◆ **Set exercise A**
Quote the lines that run from the line containing "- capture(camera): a" down to the line containing "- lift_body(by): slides". Include both of those lines, reproduce each exactly, and omit everything else. Set them in a Markdown table: Position counts from 1, Text holds the line, and blank lines are dropped.

◆ **Data provided**
— START —

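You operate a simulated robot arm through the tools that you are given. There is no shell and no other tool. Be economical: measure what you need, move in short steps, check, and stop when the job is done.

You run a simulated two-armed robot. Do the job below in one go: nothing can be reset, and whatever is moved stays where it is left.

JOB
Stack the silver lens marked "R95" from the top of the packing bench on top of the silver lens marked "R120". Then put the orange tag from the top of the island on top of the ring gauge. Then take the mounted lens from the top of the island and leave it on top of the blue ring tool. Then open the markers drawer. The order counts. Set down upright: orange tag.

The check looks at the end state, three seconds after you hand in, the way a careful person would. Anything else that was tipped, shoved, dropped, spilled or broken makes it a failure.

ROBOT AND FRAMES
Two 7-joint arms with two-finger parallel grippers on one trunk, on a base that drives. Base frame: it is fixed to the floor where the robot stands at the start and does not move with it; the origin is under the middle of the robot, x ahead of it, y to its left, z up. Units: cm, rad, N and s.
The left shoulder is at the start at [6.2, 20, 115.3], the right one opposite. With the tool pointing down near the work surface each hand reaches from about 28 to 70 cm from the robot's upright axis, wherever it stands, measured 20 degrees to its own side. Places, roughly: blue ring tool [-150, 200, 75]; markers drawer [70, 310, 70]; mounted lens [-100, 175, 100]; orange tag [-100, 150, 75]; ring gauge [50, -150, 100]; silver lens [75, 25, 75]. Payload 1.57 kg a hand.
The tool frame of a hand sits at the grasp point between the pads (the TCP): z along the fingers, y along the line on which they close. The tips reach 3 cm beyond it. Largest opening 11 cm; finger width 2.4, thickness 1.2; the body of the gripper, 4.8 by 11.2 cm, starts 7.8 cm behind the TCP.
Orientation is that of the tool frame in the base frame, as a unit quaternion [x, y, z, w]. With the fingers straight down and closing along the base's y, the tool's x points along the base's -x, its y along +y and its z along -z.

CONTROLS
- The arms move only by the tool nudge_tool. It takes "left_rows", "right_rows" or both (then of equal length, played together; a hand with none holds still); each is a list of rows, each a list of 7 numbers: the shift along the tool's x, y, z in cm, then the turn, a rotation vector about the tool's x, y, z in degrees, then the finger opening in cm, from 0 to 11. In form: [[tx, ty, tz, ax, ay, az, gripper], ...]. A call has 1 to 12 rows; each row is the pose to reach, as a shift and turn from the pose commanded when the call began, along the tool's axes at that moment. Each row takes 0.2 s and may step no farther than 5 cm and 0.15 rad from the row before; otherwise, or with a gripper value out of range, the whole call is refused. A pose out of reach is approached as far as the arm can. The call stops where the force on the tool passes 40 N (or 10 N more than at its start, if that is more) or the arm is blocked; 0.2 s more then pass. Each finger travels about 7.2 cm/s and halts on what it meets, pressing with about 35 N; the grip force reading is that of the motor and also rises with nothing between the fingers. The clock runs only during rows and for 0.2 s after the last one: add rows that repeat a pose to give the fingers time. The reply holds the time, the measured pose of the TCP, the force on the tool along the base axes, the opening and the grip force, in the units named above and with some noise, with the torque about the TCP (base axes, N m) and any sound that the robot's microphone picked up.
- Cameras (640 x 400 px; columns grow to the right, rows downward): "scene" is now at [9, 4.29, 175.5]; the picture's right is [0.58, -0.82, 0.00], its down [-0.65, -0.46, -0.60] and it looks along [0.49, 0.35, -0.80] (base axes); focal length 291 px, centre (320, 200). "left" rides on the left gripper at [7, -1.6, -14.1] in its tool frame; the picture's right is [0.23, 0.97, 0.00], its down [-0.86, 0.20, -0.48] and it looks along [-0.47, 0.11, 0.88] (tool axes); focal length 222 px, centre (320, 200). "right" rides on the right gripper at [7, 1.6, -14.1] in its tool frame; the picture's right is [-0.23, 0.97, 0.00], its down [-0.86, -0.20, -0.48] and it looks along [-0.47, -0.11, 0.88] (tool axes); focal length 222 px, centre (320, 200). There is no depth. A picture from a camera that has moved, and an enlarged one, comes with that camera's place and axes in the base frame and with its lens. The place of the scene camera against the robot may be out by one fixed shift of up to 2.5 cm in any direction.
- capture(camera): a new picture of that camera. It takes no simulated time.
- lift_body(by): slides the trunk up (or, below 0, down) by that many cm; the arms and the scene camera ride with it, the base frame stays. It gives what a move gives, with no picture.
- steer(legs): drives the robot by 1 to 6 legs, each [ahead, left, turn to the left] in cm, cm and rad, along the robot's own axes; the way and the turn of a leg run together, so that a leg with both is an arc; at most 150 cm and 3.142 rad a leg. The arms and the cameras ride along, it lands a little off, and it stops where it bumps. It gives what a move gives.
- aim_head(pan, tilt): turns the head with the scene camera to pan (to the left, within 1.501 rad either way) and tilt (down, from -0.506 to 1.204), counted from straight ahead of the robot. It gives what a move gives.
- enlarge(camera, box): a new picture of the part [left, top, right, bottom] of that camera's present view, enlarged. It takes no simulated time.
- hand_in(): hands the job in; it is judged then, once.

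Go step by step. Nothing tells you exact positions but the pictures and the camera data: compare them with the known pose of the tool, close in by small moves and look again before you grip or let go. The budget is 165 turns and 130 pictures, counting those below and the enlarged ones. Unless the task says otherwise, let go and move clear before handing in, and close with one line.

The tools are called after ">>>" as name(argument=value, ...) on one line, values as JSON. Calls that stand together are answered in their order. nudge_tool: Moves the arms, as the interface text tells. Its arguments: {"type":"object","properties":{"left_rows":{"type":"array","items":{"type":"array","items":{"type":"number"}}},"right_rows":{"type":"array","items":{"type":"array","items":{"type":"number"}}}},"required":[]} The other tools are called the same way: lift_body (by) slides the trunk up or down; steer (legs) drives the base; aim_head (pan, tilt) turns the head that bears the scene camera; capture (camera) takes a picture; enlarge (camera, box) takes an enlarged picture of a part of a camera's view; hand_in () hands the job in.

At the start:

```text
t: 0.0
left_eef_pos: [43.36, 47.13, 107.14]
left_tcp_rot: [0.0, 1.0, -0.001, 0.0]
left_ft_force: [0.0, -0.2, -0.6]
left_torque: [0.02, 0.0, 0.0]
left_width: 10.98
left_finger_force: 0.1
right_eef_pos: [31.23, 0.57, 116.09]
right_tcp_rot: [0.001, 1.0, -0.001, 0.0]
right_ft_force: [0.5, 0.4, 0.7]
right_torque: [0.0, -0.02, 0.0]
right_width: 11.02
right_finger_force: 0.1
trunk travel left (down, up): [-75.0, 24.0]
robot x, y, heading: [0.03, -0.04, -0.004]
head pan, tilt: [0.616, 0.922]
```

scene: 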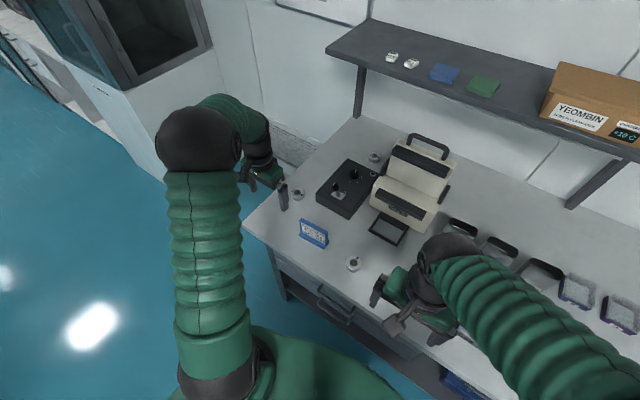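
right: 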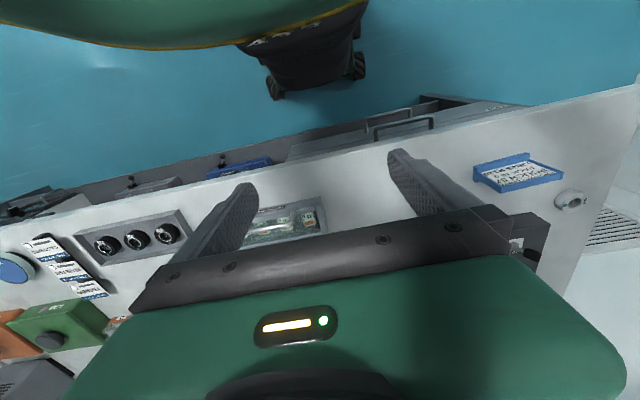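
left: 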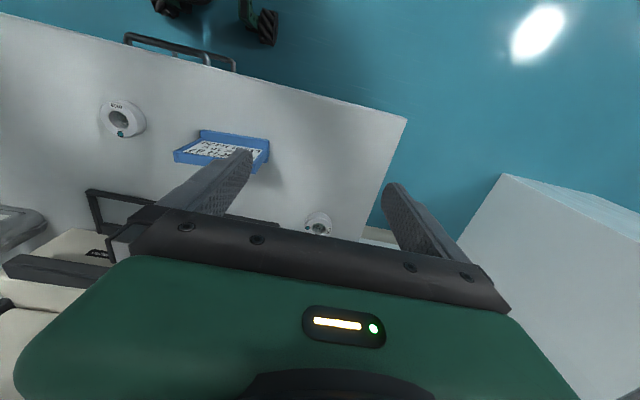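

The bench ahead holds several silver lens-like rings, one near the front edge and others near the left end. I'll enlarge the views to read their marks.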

— END —

◆ **Set exercise B**
Set down the article as it stands from "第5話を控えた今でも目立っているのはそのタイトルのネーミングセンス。" to "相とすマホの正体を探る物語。", and nothing more.

◆ **Article**
— START —

第5話を控えた今でも目立っているのはそのタイトルのネーミングセンス。
すごいスマホて。とりあえず読んじゃうよね。実際、連載開始当時は、内容だけでなくタイトルそのものでも話題になっていた。
そういう意味では間違いなく成功したタイトルである。それでは、「グーググ」など、他にも目立つネーミングセンスはどうだったか。一話を振り返った後で、タイトルも含めネーミングについて考える。

第1話 雑感

あらすじ

第一話のサブタイトルまで「すごいスマホ」。このフレーズへの作者の自信が溢れている。
主人公Qは天才。弟が神隠しにあったことで、どんなに賢くても役に立たないことに絶望し、学業含めやる気なし。
物でもデータでも、情報として記載、入力されているものは何でも検索できるのがすごいスマホ、略してすマホ。
すマホの能力が本物であることを確信したQが、弟の神隠しの真相とすマホの正体を探る物語。

— END —

◆ **Worked solution A**
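| Position | Text |
|---|---|
| 1 | - capture(camera): a new picture of that camera. It takes no simulated time. |
| 2 | - lift_body(by): slides the trunk up (or, below 0, down) by that many cm; the arms and the scene camera ride with it, the base frame stays. It gives what a move gives, with no picture. |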

◆ **Worked solution B**
第5話を控えた今でも目立っているのはそのタイトルのネーミングセンス。
すごいスマホて。とりあえず読んじゃうよね。実際、連載開始当時は、内容だけでなくタイトルそのものでも話題になっていた。
そういう意味では間違いなく成功したタイトルである。それでは、「グーググ」など、他にも目立つネーミングセンスはどうだったか。一話を振り返った後で、タイトルも含めネーミングについて考える。

第1話 雑感

あらすじ

第一話のサブタイトルまで「すごいスマホ」。このフレーズへの作者の自信が溢れている。
主人公Qは天才。弟が神隠しにあったことで、どんなに賢くても役に立たないことに絶望し、学業含めやる気なし。
物でもデータでも、情報として記載、入力されているものは何でも検索できるのがすごいスマホ、略してすマホ。
すマホの能力が本物であることを確信したQが、弟の神隠しの真相とすマホの正体を探る物語。